Tiny P had her post op this week, and everything looked good. She is healing well, and the chest X-ray looked nice and clear. We are adding a liver specialist in a couple weeks who will want to follow her for her liver damage, and a geneticist to help us figure out the issues surrounding her heterotaxy and asplenia, along with a probable ciliary disfunction.
So, what’s next for tiny P post surgery? She will have an echo in a couple weeks to check her heart size and see how she is healing. From there, we will schedule another heart catheterization to determine when and what her next surgery will be.
The husband posted this information on Facebook (The Paisley Page) about what will happen next and what some of the possible scenarios are. Many people have asked what comes next and if the successful surgery means that tiny P is cured. Since the husband’s answer is so well written, I thought I would share it here, too…
“Sounds like the surgery was a success, is she cured?”
Not even close. tiny P has half a heart, which means she will never have a fully functioning heart. Her body has been “hot wired” surgically to keep her alive, but she will never be free of heart disease.
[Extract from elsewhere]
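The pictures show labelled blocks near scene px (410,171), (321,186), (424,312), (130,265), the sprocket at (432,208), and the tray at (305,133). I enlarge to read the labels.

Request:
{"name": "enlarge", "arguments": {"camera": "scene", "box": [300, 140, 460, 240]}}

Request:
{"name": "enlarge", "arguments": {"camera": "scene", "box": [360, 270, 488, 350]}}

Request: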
This surgery is a step in the right direction, but from what we understand she will likely have several more hospital visits for catheterization procedures, and then (hopefully) the fontan surgery in a year or two.
The tough news is that her future is still incredibly uncertain. The best case right now is that she has a successful fontan procedure, and lives to 60, according to the doc. However, the fontan procedure only reached widespread adoption during the 70’s and 80’s, so those children who had it early on are just starting to hit their 40’s, meaning that they are still learning about the long term affects of the procedure. Right now there’s still a 60% chance that she will be on that path.
The other 40% is some nasty outcomes (best to worse):
1. No fontan, life expectancy at most into the 30’s
2. Fontan that fails, or protein losing enteropathy, leading to heart transplant. 50% chance of death within 15 years.
3. The valve repair fails, along with her electrical system, death within a few years.
Sad to say, this page will be getting a lot of use over the coming years.
While these outcomes are certainly not what we want for her, I focus on the joy that she at least has a strong chance, and is getting some of the best medical care in world. If she didn’t have a mother who moved heaven and earth to get her to the US in less than 25% of the time a normal adoption takes, she would most likely already be dead, or at best surviving a few years in a Chinese hospital.
Bottom line is that she still has a lot of tough years ahead of her, but her stubbornness, will to live, and ability to smile through discomfort give us the strength to carry on. We love her so much, and the joy she brings to our life and to everyone who meets her is amazing to see. We see the hand of God in the way she has become a part of our family, and we pray for the long journey ahead.